Supplied material:
◇ ◇ ◇ ◇ ◇ ◇ ◇

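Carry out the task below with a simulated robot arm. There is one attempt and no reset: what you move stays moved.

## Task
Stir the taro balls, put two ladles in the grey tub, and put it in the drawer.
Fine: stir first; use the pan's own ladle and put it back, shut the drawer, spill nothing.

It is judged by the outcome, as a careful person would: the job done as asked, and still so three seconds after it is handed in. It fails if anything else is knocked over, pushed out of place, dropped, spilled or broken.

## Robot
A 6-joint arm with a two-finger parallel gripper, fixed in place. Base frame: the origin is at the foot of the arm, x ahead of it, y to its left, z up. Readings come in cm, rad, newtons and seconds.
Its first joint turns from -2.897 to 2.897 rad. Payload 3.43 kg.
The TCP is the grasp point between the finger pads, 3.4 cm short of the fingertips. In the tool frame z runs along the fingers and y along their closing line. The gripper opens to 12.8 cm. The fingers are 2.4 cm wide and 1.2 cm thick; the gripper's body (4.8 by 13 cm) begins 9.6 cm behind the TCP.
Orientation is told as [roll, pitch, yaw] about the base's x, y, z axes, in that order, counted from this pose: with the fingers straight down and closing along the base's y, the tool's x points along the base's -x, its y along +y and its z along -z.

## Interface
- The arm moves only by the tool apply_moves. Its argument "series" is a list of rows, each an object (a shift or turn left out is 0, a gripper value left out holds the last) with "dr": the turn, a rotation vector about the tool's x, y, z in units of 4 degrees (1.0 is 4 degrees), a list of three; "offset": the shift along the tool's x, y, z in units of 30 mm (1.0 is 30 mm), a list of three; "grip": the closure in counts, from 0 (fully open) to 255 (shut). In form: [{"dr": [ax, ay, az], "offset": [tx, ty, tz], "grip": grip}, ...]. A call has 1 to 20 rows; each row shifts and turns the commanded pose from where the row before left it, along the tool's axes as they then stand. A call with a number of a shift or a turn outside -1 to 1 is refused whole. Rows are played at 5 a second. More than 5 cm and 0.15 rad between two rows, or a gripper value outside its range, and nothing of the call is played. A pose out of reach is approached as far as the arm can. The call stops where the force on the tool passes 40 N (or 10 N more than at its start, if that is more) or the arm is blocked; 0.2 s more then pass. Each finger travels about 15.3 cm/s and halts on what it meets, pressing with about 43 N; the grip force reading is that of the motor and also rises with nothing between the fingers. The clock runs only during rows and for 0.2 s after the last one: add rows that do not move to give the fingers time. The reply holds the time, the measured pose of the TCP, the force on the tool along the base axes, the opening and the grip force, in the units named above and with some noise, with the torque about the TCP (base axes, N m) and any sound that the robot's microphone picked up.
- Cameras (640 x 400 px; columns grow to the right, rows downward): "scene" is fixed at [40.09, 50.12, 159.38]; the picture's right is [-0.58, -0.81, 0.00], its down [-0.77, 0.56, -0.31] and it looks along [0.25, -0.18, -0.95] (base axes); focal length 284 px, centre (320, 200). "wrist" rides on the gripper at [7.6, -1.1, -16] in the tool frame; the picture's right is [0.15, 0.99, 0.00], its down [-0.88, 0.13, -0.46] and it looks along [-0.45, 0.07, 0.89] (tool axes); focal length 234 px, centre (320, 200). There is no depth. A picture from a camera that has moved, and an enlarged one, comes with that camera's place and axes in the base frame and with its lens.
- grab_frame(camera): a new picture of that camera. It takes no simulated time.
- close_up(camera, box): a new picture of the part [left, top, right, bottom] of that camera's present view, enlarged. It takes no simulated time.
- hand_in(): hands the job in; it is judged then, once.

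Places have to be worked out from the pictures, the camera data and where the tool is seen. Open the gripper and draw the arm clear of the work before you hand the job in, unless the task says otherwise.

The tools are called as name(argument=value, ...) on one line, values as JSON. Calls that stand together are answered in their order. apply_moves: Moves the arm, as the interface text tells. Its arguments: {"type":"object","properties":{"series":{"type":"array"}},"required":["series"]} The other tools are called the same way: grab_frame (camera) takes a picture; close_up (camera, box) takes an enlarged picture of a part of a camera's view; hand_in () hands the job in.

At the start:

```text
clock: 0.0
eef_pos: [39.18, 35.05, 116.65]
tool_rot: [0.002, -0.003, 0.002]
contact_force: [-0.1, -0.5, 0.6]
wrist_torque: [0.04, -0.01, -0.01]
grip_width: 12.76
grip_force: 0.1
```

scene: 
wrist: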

◇ ◇ ◇ ◇ ◇ ◇ ◇

Exercise instructions:
Looking at the data above, return every line from the one with "A 6-joint arm" down to the one with "## Interface", exactly and inclusively. Return a JSON list in which every string is one line; blank lines are skipped.

Written response:
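[
  "A 6-joint arm with a two-finger parallel gripper, fixed in place. Base frame: the origin is at the foot of the arm, x ahead of it, y to its left, z up. Readings come in cm, rad, newtons and seconds.",
  "Its first joint turns from -2.897 to 2.897 rad. Payload 3.43 kg.",
  "The TCP is the grasp point between the finger pads, 3.4 cm short of the fingertips. In the tool frame z runs along the fingers and y along their closing line. The gripper opens to 12.8 cm. The fingers are 2.4 cm wide and 1.2 cm thick; the gripper's body (4.8 by 13 cm) begins 9.6 cm behind the TCP.",
  "Orientation is told as [roll, pitch, yaw] about the base's x, y, z axes, in that order, counted from this pose: with the fingers straight down and closing along the base's y, the tool's x points along the base's -x, its y along +y and its z along -z.",
  "## Interface"
]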